Закон запрещал подавать на ужин (который был равносилен нынешнему второму завтраку) более двух блюд и мясного бульона, на обед (соответствовал теперешнему первому завтраку) готовилось лишь одно блюдо на десерт. Все блюда должны были готовиться из одного вида мяса или рыбы.
Вторая статья этого закона гласила, что герцоги, графы и бароны и их жены, чьи доходы оценивались в шесть тысяч ливров, не могли приобретать более четырех платьев в год.
Закон говорил о том, что прелаты и рыцари могли позволить себе лишь два новых платья в году, а что дамы и барышни, не владевшие замком, доходы которых оценивались в две тысячи ливров, могли купить лишь одно платье в год.
Третья статья гласила о том, что ни прелат, ни барон не имели права заплатить больше 25 су за отрез ткани длиной в один парижский локоть при пошиве платья.

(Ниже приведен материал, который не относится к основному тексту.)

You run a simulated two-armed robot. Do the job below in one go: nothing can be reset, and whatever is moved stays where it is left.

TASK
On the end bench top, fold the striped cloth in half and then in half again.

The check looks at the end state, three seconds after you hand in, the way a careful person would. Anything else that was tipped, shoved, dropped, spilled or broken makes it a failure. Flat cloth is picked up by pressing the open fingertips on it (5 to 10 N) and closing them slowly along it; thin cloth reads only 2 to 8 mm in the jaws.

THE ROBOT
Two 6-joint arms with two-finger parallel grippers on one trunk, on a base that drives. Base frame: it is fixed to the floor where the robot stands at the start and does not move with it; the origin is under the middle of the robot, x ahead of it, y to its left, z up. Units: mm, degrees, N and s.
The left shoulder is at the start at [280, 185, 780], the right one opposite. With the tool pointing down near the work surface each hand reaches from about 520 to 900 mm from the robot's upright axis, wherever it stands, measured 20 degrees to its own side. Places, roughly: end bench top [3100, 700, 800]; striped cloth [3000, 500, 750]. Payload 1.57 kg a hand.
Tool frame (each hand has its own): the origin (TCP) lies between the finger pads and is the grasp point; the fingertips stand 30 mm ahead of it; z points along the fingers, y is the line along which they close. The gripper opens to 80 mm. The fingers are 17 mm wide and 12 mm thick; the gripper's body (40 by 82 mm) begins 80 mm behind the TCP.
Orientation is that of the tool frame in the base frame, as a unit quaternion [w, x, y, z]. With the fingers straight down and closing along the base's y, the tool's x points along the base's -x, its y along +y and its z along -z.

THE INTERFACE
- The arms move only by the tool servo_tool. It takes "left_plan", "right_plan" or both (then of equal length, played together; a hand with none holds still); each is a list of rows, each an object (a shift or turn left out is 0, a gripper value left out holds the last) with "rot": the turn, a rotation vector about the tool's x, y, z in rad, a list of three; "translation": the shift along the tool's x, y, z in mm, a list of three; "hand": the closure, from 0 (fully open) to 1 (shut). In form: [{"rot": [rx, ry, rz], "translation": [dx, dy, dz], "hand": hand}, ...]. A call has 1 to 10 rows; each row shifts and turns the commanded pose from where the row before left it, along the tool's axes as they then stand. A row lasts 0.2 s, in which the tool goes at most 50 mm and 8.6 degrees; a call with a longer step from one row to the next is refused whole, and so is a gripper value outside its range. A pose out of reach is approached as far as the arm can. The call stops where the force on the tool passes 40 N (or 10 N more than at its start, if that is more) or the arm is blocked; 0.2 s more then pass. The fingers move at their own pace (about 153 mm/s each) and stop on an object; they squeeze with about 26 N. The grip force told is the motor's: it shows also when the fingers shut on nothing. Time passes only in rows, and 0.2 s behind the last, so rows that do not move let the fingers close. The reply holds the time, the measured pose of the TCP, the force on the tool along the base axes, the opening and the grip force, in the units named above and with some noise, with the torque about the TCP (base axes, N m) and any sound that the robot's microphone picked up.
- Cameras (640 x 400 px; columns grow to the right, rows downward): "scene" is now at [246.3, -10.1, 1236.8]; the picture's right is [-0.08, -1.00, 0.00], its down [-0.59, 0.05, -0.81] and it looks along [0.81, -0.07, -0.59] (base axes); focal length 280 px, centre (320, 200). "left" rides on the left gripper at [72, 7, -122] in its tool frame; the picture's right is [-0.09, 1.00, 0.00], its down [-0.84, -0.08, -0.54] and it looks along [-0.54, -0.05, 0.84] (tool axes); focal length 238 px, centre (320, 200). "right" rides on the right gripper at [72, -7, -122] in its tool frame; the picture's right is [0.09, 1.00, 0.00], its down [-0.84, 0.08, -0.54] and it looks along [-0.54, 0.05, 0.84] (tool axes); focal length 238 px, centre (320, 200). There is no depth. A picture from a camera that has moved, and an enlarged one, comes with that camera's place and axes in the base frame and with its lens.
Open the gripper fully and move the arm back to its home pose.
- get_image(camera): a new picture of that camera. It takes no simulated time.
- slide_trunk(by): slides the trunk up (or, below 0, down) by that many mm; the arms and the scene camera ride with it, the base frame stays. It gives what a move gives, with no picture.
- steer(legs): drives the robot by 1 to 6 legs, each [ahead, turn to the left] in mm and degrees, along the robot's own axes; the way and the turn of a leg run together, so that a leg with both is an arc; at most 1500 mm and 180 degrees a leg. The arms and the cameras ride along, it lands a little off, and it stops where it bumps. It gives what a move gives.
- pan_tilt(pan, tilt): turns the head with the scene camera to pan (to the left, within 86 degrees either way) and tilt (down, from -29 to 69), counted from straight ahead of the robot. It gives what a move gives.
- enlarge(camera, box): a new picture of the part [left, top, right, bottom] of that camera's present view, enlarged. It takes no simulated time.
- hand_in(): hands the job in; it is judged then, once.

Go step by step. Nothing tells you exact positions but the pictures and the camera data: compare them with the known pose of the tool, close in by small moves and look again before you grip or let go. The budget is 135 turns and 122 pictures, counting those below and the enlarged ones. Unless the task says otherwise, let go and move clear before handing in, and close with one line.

И если женам баронов допускалось заплатить за то же самое 30 су, то владелец замка не мог раскошелиться более чем на 18 су: оруженосец, сын барона — 15, оруженосец, одевавшийся в пурпур, — 10, ученый со званием или сын графа — 16, каноники — 14, жены горожан — 16 (при условии, если их мужья имеют годовой доход две тысячи ливров), все остальные должны были тратить не более 12 су.

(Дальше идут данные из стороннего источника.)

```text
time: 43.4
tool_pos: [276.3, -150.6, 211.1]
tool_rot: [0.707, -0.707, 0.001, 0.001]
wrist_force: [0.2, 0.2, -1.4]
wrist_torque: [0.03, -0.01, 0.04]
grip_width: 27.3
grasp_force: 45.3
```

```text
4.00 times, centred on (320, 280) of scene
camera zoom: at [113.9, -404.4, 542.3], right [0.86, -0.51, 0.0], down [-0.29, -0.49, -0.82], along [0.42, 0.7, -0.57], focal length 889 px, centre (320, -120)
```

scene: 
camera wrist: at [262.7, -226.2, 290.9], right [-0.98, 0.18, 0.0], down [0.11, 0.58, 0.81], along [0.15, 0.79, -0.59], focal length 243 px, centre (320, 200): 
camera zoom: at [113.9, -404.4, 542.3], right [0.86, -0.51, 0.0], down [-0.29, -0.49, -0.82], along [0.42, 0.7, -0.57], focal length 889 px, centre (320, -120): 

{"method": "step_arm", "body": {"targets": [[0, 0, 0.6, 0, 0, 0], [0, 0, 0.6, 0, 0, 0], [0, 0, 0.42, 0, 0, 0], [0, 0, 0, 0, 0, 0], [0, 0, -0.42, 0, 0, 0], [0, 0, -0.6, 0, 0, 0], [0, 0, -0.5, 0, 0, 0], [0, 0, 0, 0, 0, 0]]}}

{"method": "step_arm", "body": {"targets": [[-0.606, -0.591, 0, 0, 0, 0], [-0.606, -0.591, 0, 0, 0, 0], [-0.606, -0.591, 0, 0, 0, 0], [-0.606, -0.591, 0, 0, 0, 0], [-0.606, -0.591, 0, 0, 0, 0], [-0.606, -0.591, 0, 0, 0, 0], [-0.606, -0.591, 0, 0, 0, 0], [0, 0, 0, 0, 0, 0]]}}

Четвертая статья запрещала горожанам иметь кареты, ходить по ночам с факелами и носить меха белки, горностая, золото и драгоценные камни.
Этот закон исключал всякую фантазию народа, что восхитило королеву Жанну.

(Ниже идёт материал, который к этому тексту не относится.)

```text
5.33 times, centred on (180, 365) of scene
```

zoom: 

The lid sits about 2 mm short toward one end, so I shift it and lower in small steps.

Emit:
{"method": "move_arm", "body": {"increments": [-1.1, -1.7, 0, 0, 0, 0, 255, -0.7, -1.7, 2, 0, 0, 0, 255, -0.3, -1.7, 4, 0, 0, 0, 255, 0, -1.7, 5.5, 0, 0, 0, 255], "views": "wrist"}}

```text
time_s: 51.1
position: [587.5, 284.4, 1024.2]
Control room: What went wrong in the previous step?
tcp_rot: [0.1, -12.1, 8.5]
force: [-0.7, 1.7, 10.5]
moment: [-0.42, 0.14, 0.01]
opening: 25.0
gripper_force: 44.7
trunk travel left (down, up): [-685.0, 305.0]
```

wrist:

— Теперь, — сказала она, усмехнувшись, — все будут одеваться одинаково.
И все же в законе было упущение: ни одна из статей этого закона не касалась обуви. Именно в этом подданные Филиппа и пытались оригинальничать. Странные башмаки, придуманные господином Пуленом, скоро завоевали всенародное признание. Речь шла об обуви с длинным носком, длина которого зависела от титула владельца, ибо под влиянием закона установилась иерархия и в костюмах, которую все соблюдали. Таким образом, длина носка у принцев и крупных вельмож равнялась двум ступеням, у богачей — одной, у простого люда — половине ступни.
Обувь, украшенная рогом и когтями, в конце концов привлекла внимание епископов, и те начали безуспешно выступать против нее. Некоторые называли ее творением еретиков. Но это продолжалось недолго, ибо у церкви появились другие, более серьезные заботы.
Между прочим, отсюда пошло выражение «жить на широкую ногу».
* * *
Если королева Жанн иногда и вмешивалась в дела французского королевства, то сама не позволяла вмешиваться Филиппу в дела графства Шампань, которым управляла со своей матерью. Вдовствующая королева Наваррская стала подозревать своего казначея — каноника Иоанна де Кале, в растрате казны. Он сбежал из страны, обосновавшись при королевском дворе Италии. Рассерженная Жанна, казалось, без особых доказательств обвинила Гишара, епископа Труа, члена Королевского Совета, человека с дурной репутацией, в том, что он способствовал бегству каноника. Возмущенный прелат стал заверять в своей невиновности, но Жанна добилась его изгнания из парламента.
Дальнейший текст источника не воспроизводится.